Dataset extract:
============================================================
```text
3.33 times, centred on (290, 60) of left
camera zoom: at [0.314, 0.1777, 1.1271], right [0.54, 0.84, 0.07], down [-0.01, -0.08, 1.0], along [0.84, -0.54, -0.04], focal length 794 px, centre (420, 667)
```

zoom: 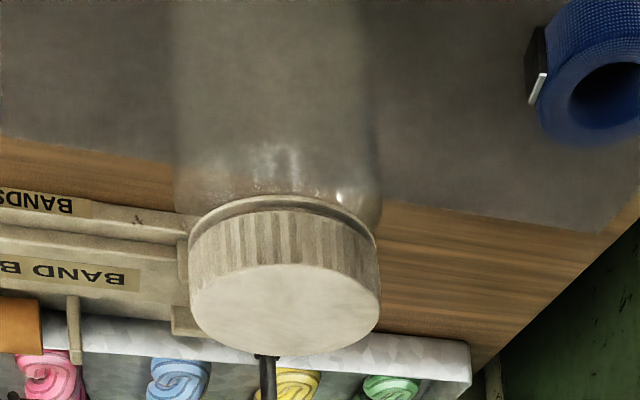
============================================================
Page excerpt:
The Psychology of Success For Authors: Do You Secretly Think Self-Publishing is Second Best?

Is there a psychology of success for authors? Orna Ross, founder and director of the Alliance of Independent Authors, thinks having a growth mindset is the single biggest predictor of success for an author.

Is there a psychology of success for authors?  I found myself recently, as I often do, at a writers’ conference, and it left me pondering this question.

It was a mixed event, with authors who market their books exclusively through trade-publishers (or want to) and authors who hire their own teams to produce their own books and sell their own rights(or want to).

Two Sides of the Room

Anyone who regularly attends author events tells the same story about how such rooms tend to divide. At the trade-published side of the room, aspirants share their concern, or sometimes despair, about their chances of ever being “published.” They’ll report that the conference’s agent-in-residence liked their work but wasn’t going to make an offer to represent it, for this reason or that. Those who already have a publisher often complain about what they, or their agents, have failed to do for them.

At the author-published end of the room the talk is more animated, discussing the merits of this editor or that designer, this tool or that technique, this recommendation or that warning. The animation is creative and commercial, as the published authors swap tips and tools, ideas and insights, and pass on advice to the aspirants. Their talk is about work, not dreams.

At least, that’s how I see it. I believe every author should self-publish (at least once) to see for themselves. There is so much myth and misinformation about self-publishing the only way to know if it’s for you is to try it and see. That, it seems to me, is what any open-minded, success-oriented author would do.

And therein lies a divide that seems to me to be far more significant than the trade-published versus self-published divide that gets so much attention in the publishing community: the divide between those authors who have what psychologists call a “growth mindset” and those who do not.

The Psychology of Success for Authors: Do You Think Self-Publishing is Second Best?

There really is a psychology of success for authors, and many indie authors I know have it, but some have not yet developed it.

A growth mindset is the belief that with sincere creative intention, and enough creative attention, we can develop the abilities, skills, and resources we need to attain our goals.

Would it surprise you to know that it’s not just trade-published authors who think self-publishing is second best? Some of those who call themselves indie authors do too. Unsurprisingly, they rarely do well because they haven’t developed that key attitude for indie success.

Why might an author think self-publishing is second-best? Let’s leave aside the people who have believed the misinformation–that indies can’t get into bookstores, licence rights, sell poetry or literary fiction, win prizes, and so on, all untrue.

  • They might see self-publishing the last resort of the repeatedly rejected and resent having to do it.
============================================================
Exercises to complete:
1. In the page excerpt, find "A growth mindset is the belief" and reproduce everything up to and including "on, all untrue.".
2. I need the page excerpt continued from the place where it stops.

Outputs in order:
1.
A growth mindset is the belief that with sincere creative intention, and enough creative attention, we can develop the abilities, skills, and resources we need to attain our goals.

Would it surprise you to know that it’s not just trade-published authors who think self-publishing is second best? Some of those who call themselves indie authors do too. Unsurprisingly, they rarely do well because they haven’t developed that key attitude for indie success.

Why might an author think self-publishing is second-best? Let’s leave aside the people who have believed the misinformation–that indies can’t get into bookstores, licence rights, sell poetry or literary fiction, win prizes, and so on, all untrue.

2.
  • They might think self-publishing associates them with the second-rate work that will always be part of an unregulated, un-curated literary marketplace.
  • They might want to be able to tell their family and friends that somebody else is investing in their work, i.e. thinks they are “good enough” to be “published”.

Then there are those who feel the very concept of author business is brash, who seem almost shamed to talk about making money by writing. And those who are resigned to the idea that they’ll never succeed with their books…without ever having properly tried.

It seems to me that all of these authors suffer from the same condition which is brilliantly described by Dr Carol S. Dweck in her book, “Mindset: How You Can Fulfil Your Potential.”

Dweck describes the fixed mindset as making you concerned with how you’ll be judged by others. The growth mindset makes you concerned with improving yourself.

The Psychology of Success For Authors: Growth Mindset

Dweck and her team have examined the brainwaves of people with both mindsets in her lab at Columbia University. Those with a fixed mindset had most significant neurological activity when feedback reflected on their ability. When they were presented with information that could help them learn, there was little sign of interest.

Those with a growth mindset were most interested in information that would increase their knowledge. Their priority was learning to do better next time.

As Dweck’s team and other psychologists have built on their initial findings, it seems ever more clear that growth mindset is a predictor of success, especially in creative environments. Why? Because this simple idea fosters the resilience that is essential to creative success

You don’t get a growth mindset “by proclamation,” says Dweck. “You move toward it by taking a journey.”

You prove yourself to yourself.

  • You get rid of conditions that make you feel your abilities are fixed. (I’m a good writer, I’m a bad publisher), that make you harshly judgmental (I’m too stupid, I can’t do tech) rather than constructively self-critical (I don’t know how, I need to learn).
  • You foster conditions that make you believe in yourself enough to stay on track, to keep on improving and learning and growing in the three areas you need to excel at to be a successful indie author: writing, publishing, author business.

The Psychology of Success For Indie Authors: Creative and Commercial Control

The stigma that once surrounded self-publishing is dissolving, as more indie authors adopt a growth mindset and experience commercial and creative success. It’s all part of a growing movement towards author empowerment, which ALLi is proud to foster and encourage.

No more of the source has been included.